- [Problem]: Transcribe every record that appears below, exactly and in full. Put each line that is not blank into a JSON list as a string.

_ _ _ _ _ _ _

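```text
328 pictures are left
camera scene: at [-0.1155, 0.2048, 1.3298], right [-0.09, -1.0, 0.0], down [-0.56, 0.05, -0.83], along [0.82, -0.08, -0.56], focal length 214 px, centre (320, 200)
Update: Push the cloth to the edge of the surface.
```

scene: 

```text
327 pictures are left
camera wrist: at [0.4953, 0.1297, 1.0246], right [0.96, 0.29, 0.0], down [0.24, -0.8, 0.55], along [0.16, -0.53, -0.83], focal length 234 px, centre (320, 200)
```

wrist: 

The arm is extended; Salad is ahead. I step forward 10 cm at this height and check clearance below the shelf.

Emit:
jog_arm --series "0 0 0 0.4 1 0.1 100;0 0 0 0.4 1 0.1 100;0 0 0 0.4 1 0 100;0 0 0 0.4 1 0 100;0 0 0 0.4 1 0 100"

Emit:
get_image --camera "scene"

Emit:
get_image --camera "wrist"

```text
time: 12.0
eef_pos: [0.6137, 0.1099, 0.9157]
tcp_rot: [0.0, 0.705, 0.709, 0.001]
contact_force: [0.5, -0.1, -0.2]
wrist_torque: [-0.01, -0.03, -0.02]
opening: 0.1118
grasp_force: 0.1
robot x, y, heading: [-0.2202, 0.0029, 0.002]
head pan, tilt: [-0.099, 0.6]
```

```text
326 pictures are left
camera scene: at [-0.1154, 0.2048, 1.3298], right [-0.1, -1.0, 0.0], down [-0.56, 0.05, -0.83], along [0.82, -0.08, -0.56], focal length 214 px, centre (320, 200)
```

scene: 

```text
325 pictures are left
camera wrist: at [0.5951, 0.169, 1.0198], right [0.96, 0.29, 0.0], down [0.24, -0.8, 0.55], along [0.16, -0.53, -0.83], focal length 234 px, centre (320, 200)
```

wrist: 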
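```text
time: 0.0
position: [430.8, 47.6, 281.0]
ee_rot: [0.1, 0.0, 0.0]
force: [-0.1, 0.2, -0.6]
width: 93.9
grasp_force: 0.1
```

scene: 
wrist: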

_ _ _ _ _ _ _

- [Full output]:
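[
  "```text",
  "328 pictures are left",
  "camera scene: at [-0.1155, 0.2048, 1.3298], right [-0.09, -1.0, 0.0], down [-0.56, 0.05, -0.83], along [0.82, -0.08, -0.56], focal length 214 px, centre (320, 200)",
  "Update: Push the cloth to the edge of the surface.",
  "```",
  "scene: ",
  "```text",
  "327 pictures are left",
  "camera wrist: at [0.4953, 0.1297, 1.0246], right [0.96, 0.29, 0.0], down [0.24, -0.8, 0.55], along [0.16, -0.53, -0.83], focal length 234 px, centre (320, 200)",
  "```",
  "wrist: ",
  "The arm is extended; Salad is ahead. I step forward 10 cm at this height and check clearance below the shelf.",
  "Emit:",
  "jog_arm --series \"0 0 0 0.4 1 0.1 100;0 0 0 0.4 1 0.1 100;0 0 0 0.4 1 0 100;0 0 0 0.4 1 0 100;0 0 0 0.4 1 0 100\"",
  "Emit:",
  "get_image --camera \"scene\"",
  "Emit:",
  "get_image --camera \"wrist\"",
  "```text",
  "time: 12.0",
  "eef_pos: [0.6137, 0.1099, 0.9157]",
  "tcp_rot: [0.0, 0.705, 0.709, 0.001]",
  "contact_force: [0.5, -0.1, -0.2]",
  "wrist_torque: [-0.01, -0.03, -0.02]",
  "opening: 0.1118",
  "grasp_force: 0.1",
  "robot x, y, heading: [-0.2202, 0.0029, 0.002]",
  "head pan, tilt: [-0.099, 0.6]",
  "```",
  "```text",
  "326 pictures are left",
  "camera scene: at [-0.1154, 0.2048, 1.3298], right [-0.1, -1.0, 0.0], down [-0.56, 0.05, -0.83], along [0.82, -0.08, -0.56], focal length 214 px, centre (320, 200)",
  "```",
  "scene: ",
  "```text",
  "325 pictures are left",
  "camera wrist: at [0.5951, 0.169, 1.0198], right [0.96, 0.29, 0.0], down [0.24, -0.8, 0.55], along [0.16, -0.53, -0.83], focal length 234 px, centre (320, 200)",
  "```",
  "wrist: ",
  "```text",
  "time: 0.0",
  "position: [430.8, 47.6, 281.0]",
  "ee_rot: [0.1, 0.0, 0.0]",
  "force: [-0.1, 0.2, -0.6]",
  "width: 93.9",
  "grasp_force: 0.1",
  "```",
  "scene: ",
  "wrist:"
]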